Written instruction 1 - Take the text passage and repeat only what runs from "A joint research" through "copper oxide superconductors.".

Text passage -

__________

Japan Atomic Energy Agency
Tohoku University
Politecnico di Milano
European Synchrotron Radiation Facility
Kyoto University
J-PARC Center
Comprehensive Research Organization for Science and Society
High Energy Accelerator Research Organization
Kwansei Gakuin University

A joint research group of Japan Atomic Energy Agency, Tohoku University, Politecnico di Milano, European Synchrotron Radiation Facility, Kyoto University, J-PARC Center, Comprehensive Research Organization for Science and Society, High Energy Accelerator Research Organization, and Kwansei Gakuin University succeeded in clarifying comprehensive electron dynamics in copper oxide superconductors1).
They performed inelastic scattering2) using three quantum beams3): soft x-ray (at ID08 of ESRF), neutron (at BL01 of J-PARC) and hard x-ray (at BL11XU of SPring-8), each of which has recently achieved technical progress, and observed spin and charge excitations in electron-doped4) copper oxide superconductors.
Although high-Tc superconductivity in the copper oxides shows up upon both electron and hole dopings, the research group found that the excitations in the electron-doped superconductors differ substantially from those in hole-doped ones and have highly itinerant character5). These findings impose constraints on theoretical models and an adequate description of the electronic excitations in the electron- and hole-doped copper oxides is a prerequisite for complete understanding of the superconductivity. Incidentally, this work demonstrates that complementary use of quantum beams is very effective in inelastic scattering for the first time.

Publication of this work:
"High-energy spin and charge excitations in electron-doped copper oxide superconductors"
K. Ishii, M. Fujita, T. Sasaki, M. Minola, G. Dellea, C. Mazzoli, K. Kummer, G. Ghiringhelli, L. Braicovich, T. Tohyama, K. Tsutsumi, K. Sato, R. Kajimoto, K. Ikeuchi, K. Yamada, M. Yoshida, M. Kurooka, and J. Mizuki
Nature Communications 5, 3714 (2014), published 25 April 2014

Figure 1: Schematic figure of inelastic scattering
Figure 1: Schematic figure of inelastic scattering

In the inelastic scattering experiment, incident probes, such as x-rays and neutrons, are irradiated to a sample and then scattered ones are detected. One can observe electronic excitations from the difference of energy between incident and scattered probes. We used inelastic scattering of neutron, hard x-ray, and soft x-ray, in the present work and investigated the excitations of charge (red circles) and spin (blue arrows) of the electron. The background figure shows the crystal structure of the electro-doped copper oxides superconductor (Nd,Pr,La)2-xCexCuO4.

Figure 2: Inelastic scattering spectra of neutron, soft x-ray, and hard x-ray
Figure 2: Inelastic scattering spectra of neutron, soft x-ray, and hard x-ray

Blue marks show peak positions of spin excitations while red ones indicate those of charge excitations. Circles, squares, and triangles are obtained from the data analysis of neutron, soft x-ray, and hard x-ray, respectively. The superconductor has a continuum of excitations between 0 and 2 eV and we complementarily used neutrons for low-energy spin excitations (approximately below 0.3 eV), soft x-rays for high-energy spin and low-energy charge excitations (between 0.3 and 1.0 eV), and hard x-rays for high-energy charge excitations (above 0.8 eV).

__________

Material -
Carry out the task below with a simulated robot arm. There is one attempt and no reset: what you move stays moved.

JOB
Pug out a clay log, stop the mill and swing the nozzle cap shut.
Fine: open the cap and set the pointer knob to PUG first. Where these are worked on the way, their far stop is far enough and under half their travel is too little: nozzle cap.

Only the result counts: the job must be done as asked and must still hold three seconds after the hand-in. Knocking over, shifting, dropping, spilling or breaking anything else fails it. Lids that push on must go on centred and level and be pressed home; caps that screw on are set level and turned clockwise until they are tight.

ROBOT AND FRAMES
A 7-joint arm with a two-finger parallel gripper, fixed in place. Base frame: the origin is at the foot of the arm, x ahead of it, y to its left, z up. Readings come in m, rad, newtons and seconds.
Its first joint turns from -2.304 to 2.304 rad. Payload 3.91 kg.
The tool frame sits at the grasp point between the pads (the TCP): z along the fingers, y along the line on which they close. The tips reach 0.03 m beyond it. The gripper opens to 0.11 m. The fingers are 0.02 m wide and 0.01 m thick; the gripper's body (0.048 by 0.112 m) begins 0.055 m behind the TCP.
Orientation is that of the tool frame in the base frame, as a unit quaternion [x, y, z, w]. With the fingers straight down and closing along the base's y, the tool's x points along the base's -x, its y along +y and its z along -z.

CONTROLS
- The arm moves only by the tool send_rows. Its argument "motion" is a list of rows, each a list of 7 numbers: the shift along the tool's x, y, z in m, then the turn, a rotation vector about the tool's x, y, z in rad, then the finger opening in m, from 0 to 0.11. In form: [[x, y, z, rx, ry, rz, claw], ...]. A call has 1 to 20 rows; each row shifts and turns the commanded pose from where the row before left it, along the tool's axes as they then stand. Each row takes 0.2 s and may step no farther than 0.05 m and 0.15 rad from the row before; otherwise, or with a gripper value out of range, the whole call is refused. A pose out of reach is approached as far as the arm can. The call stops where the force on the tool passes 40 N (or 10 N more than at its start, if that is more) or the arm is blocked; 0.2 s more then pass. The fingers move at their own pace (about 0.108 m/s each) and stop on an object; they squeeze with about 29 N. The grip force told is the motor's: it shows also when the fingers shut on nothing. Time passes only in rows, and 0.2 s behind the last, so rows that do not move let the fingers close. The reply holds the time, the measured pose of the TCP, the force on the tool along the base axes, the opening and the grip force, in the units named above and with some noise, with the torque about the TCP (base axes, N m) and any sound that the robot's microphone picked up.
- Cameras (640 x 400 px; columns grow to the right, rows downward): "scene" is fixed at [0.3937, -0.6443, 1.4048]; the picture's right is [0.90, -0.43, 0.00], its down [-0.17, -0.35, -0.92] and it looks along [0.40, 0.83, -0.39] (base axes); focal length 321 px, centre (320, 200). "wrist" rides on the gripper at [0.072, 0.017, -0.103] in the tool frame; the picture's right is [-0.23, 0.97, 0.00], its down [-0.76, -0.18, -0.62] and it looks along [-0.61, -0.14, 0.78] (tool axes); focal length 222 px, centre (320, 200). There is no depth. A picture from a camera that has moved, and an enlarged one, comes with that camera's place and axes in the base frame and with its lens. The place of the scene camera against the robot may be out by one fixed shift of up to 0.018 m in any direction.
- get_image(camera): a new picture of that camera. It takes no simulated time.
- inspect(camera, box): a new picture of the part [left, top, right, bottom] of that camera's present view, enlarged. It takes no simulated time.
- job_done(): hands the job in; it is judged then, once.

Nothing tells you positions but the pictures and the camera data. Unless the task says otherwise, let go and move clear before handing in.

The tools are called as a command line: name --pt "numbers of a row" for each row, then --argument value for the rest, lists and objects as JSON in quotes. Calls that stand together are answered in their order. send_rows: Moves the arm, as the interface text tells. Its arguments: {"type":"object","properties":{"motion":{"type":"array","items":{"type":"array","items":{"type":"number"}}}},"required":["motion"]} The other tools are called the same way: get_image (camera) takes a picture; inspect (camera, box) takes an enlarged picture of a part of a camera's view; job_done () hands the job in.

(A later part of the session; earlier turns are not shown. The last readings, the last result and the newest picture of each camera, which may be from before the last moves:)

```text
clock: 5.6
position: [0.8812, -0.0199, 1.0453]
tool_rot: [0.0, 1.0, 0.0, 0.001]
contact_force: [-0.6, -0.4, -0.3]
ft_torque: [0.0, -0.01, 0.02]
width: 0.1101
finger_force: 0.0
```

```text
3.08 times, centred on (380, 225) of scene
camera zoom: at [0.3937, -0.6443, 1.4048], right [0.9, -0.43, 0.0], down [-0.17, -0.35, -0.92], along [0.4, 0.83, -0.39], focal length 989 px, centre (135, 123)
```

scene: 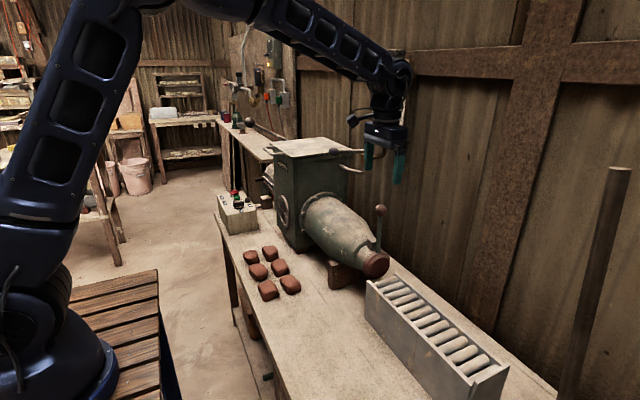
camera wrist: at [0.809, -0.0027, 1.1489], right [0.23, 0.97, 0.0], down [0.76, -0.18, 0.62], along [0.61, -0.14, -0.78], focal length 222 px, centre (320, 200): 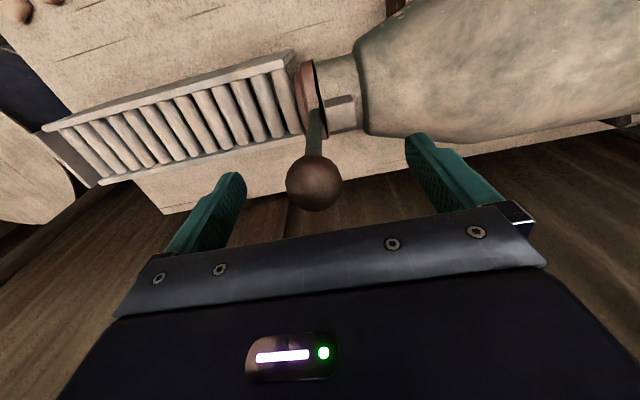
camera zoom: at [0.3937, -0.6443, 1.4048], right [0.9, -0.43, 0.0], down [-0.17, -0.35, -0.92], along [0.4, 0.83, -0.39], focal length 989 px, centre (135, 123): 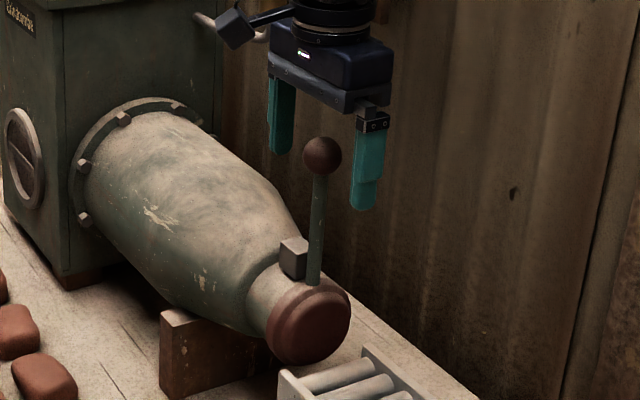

__________

Written instruction 2 - Take the lines from the line with "- get_image(camera): a" through the line with "Nothing tells you", both ends included, and give them again exactly, with nothing else.

Full response 1 -
A joint research group of Japan Atomic Energy Agency, Tohoku University, Politecnico di Milano, European Synchrotron Radiation Facility, Kyoto University, J-PARC Center, Comprehensive Research Organization for Science and Society, High Energy Accelerator Research Organization, and Kwansei Gakuin University succeeded in clarifying comprehensive electron dynamics in copper oxide superconductors1).
They performed inelastic scattering2) using three quantum beams3): soft x-ray (at ID08 of ESRF), neutron (at BL01 of J-PARC) and hard x-ray (at BL11XU of SPring-8), each of which has recently achieved technical progress, and observed spin and charge excitations in electron-doped4) copper oxide superconductors.

Full response 2 -
- get_image(camera): a new picture of that camera. It takes no simulated time.
- inspect(camera, box): a new picture of the part [left, top, right, bottom] of that camera's present view, enlarged. It takes no simulated time.
- job_done(): hands the job in; it is judged then, once.

Nothing tells you positions but the pictures and the camera data. Unless the task says otherwise, let go and move clear before handing in.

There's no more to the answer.